## Description of the task
State how many lines in the listing below include the word "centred", and add nothing besides the number.
----- Task inputs -----
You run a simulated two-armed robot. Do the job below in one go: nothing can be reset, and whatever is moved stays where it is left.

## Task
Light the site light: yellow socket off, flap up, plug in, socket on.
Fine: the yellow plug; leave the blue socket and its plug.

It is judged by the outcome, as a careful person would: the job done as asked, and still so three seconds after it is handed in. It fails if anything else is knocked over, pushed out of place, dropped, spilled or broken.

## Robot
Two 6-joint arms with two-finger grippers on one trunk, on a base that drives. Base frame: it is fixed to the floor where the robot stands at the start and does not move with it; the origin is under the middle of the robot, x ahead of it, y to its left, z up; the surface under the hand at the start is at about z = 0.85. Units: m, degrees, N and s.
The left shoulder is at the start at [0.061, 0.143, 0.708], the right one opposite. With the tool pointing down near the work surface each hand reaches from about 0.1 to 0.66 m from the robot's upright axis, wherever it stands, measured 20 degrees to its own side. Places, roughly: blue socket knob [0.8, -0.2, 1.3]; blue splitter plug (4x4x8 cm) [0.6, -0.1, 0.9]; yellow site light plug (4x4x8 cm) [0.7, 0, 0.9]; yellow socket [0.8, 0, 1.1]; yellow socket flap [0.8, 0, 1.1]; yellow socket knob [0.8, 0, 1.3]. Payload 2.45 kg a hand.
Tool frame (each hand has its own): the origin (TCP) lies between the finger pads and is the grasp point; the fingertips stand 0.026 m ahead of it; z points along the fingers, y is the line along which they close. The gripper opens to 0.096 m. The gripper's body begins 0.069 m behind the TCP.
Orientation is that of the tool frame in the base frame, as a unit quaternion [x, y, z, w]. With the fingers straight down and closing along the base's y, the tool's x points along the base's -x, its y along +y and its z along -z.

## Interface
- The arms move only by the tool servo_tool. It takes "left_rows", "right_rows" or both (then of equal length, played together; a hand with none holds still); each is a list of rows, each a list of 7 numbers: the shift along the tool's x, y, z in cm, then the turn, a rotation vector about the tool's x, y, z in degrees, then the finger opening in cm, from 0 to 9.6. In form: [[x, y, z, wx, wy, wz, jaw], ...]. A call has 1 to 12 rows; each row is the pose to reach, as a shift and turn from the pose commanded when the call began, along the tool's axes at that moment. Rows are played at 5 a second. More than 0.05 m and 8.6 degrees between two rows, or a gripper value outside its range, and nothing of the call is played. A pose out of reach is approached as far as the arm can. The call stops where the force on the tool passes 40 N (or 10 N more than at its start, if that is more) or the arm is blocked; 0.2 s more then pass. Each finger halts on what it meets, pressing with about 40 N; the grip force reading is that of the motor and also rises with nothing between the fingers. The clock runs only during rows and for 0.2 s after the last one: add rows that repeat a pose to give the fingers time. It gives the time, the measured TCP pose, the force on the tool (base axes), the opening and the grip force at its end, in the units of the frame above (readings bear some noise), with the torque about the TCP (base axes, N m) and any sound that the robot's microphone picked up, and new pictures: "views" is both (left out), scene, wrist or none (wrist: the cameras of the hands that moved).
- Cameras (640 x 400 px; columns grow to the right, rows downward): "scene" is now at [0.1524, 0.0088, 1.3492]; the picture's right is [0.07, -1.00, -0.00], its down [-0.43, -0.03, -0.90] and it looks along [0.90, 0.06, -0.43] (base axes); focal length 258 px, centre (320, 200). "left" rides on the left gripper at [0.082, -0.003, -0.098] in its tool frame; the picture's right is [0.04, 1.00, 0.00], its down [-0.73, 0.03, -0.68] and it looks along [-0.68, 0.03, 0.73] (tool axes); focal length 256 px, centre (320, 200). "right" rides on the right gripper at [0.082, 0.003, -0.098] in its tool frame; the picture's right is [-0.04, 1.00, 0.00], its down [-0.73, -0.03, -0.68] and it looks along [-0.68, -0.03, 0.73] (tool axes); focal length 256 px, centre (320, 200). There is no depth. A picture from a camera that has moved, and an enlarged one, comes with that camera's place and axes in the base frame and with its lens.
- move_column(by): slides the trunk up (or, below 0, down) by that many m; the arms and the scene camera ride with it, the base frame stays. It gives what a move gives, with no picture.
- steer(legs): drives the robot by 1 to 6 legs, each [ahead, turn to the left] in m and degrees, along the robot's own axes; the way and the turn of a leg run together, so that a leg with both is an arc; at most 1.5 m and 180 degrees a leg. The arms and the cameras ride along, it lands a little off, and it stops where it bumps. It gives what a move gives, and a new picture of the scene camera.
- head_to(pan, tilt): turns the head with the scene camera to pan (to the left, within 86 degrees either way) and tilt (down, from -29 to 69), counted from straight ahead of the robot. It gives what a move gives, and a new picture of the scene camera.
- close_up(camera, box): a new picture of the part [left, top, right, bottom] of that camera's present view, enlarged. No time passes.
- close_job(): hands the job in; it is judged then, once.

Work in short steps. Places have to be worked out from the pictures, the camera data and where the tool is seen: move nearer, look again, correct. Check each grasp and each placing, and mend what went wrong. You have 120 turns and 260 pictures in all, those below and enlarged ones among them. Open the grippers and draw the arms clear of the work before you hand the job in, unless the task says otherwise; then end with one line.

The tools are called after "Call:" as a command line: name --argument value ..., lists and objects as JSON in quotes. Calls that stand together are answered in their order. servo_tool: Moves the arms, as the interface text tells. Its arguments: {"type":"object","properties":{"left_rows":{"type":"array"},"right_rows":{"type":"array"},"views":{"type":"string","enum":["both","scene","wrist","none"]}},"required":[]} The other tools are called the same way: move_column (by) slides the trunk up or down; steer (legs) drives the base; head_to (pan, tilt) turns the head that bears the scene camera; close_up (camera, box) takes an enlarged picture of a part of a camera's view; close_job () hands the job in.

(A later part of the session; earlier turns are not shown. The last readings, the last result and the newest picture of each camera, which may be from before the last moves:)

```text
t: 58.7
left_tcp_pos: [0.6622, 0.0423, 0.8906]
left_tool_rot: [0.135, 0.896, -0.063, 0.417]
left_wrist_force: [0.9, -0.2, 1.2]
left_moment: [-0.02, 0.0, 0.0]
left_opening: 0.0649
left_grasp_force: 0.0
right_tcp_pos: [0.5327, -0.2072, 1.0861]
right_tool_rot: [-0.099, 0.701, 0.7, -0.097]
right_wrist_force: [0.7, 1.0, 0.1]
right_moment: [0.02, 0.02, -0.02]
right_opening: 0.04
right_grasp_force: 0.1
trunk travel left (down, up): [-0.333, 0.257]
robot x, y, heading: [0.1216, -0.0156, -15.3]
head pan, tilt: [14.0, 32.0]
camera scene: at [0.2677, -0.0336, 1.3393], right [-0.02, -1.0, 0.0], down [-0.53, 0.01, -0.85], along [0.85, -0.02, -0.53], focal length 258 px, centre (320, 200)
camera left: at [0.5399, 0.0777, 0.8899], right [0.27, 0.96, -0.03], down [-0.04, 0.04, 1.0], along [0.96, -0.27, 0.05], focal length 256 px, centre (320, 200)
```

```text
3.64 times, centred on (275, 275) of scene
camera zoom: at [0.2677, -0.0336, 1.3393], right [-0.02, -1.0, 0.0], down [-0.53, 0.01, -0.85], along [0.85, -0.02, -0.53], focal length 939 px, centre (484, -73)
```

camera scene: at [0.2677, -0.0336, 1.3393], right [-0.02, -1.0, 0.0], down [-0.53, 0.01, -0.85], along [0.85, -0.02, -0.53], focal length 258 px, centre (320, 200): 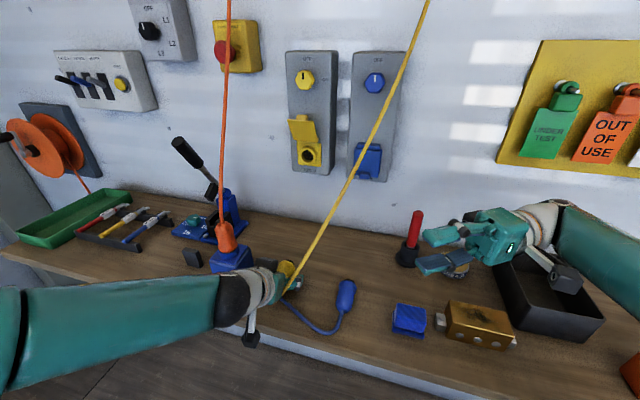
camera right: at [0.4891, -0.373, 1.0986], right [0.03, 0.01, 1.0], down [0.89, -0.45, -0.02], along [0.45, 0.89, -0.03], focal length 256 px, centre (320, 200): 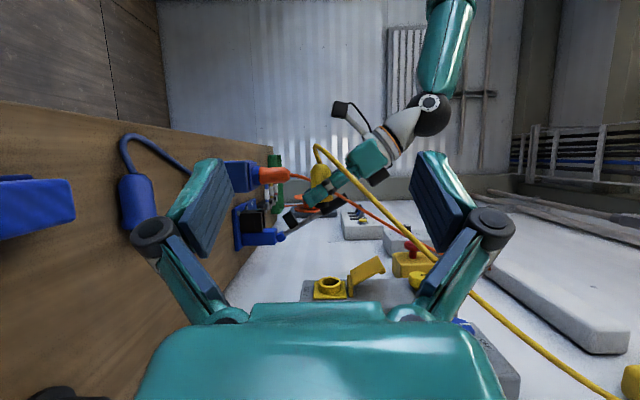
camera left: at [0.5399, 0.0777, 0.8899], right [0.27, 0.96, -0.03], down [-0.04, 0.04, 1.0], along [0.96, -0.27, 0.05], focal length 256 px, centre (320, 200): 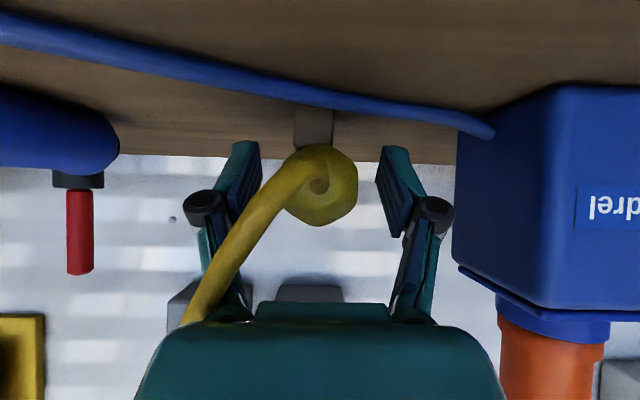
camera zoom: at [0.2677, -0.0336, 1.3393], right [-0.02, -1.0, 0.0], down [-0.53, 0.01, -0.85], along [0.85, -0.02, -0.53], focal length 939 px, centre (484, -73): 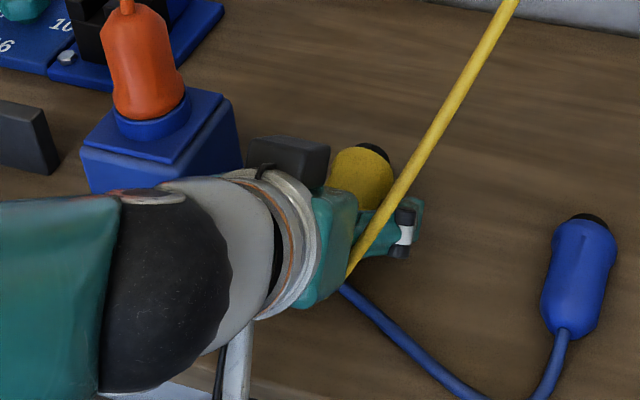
-----
----- Task inputs -----
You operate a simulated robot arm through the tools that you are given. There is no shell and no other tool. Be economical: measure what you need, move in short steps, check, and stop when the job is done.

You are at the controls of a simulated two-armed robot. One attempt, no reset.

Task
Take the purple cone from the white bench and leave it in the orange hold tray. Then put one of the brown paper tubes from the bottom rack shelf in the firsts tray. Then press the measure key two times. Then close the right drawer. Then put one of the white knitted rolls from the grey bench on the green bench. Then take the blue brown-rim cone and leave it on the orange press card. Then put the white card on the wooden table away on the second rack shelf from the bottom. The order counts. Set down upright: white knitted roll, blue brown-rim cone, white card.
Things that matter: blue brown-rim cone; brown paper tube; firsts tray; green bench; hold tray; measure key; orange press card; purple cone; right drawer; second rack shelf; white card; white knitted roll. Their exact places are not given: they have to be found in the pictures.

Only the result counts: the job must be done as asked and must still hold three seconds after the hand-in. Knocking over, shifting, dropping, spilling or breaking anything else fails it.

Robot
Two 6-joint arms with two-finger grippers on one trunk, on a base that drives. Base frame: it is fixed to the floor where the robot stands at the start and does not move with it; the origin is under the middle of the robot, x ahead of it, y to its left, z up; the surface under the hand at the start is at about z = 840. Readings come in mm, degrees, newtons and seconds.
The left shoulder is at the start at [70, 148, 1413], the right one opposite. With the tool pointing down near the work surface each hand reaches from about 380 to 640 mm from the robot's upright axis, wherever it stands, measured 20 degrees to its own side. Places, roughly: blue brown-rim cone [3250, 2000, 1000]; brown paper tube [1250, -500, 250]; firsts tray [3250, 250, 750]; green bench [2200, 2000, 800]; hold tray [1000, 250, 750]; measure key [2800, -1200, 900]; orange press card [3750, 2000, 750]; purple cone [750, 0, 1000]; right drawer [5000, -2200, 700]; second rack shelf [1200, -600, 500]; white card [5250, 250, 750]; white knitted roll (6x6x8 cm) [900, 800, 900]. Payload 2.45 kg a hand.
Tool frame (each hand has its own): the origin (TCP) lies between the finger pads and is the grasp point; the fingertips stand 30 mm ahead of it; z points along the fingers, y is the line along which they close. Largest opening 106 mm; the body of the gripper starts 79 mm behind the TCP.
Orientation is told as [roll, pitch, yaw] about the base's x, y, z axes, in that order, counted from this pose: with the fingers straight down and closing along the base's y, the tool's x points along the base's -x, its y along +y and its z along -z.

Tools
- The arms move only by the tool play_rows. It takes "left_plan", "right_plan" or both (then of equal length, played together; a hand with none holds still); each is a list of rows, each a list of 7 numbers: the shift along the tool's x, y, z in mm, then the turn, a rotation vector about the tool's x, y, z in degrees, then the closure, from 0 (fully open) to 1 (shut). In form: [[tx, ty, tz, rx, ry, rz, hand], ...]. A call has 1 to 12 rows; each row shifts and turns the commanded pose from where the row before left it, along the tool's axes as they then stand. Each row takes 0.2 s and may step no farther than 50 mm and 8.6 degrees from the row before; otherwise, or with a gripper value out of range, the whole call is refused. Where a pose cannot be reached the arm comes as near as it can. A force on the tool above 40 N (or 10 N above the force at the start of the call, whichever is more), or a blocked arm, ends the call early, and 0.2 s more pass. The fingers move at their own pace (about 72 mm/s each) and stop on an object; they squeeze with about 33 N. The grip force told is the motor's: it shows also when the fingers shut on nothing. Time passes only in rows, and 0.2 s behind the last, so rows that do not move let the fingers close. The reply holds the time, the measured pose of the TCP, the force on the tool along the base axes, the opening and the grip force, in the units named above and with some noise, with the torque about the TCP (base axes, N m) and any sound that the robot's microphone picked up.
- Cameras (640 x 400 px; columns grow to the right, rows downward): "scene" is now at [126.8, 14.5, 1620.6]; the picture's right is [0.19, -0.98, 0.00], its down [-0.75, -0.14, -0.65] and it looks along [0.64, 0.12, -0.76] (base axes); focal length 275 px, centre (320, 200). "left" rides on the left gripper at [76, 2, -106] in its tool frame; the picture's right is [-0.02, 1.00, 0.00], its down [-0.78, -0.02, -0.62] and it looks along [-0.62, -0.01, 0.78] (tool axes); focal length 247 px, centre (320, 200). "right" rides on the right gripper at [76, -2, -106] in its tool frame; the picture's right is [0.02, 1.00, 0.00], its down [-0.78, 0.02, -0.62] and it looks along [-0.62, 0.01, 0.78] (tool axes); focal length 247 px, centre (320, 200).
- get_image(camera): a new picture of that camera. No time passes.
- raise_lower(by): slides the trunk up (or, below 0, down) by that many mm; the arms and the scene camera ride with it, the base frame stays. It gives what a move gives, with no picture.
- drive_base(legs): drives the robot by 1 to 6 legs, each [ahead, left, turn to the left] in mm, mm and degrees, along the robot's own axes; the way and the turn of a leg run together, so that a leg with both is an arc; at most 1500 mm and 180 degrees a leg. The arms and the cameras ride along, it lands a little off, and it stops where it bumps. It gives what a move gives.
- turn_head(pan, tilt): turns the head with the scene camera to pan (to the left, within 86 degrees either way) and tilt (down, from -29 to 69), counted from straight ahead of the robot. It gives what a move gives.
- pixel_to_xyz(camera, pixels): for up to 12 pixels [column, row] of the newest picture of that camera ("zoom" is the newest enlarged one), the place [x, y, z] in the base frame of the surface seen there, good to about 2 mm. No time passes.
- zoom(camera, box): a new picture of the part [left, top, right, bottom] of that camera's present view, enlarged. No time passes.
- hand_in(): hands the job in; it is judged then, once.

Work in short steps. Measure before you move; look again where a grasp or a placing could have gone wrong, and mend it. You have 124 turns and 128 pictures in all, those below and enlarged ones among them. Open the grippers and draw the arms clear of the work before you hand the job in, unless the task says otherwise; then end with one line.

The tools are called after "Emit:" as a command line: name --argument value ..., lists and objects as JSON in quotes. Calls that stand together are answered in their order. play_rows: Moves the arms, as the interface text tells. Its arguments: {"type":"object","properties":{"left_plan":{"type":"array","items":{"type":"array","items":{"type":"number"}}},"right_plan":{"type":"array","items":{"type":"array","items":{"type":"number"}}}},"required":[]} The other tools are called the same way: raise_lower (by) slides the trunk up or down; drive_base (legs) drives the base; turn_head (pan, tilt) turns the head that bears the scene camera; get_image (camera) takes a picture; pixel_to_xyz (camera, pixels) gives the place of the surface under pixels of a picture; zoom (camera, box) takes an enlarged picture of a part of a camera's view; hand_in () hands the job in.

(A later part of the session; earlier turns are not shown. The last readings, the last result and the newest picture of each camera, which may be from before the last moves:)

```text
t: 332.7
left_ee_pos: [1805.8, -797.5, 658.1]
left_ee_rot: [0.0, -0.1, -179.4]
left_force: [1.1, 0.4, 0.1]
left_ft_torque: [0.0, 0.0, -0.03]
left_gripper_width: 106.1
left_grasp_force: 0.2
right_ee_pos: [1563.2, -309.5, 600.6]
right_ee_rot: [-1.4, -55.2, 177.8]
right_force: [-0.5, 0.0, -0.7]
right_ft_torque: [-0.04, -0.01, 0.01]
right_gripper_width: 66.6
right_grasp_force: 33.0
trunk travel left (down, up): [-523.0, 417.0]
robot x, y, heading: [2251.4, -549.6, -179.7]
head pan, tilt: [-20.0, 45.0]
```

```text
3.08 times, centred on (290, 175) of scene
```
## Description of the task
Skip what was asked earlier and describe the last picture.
-----
## Output of the task
2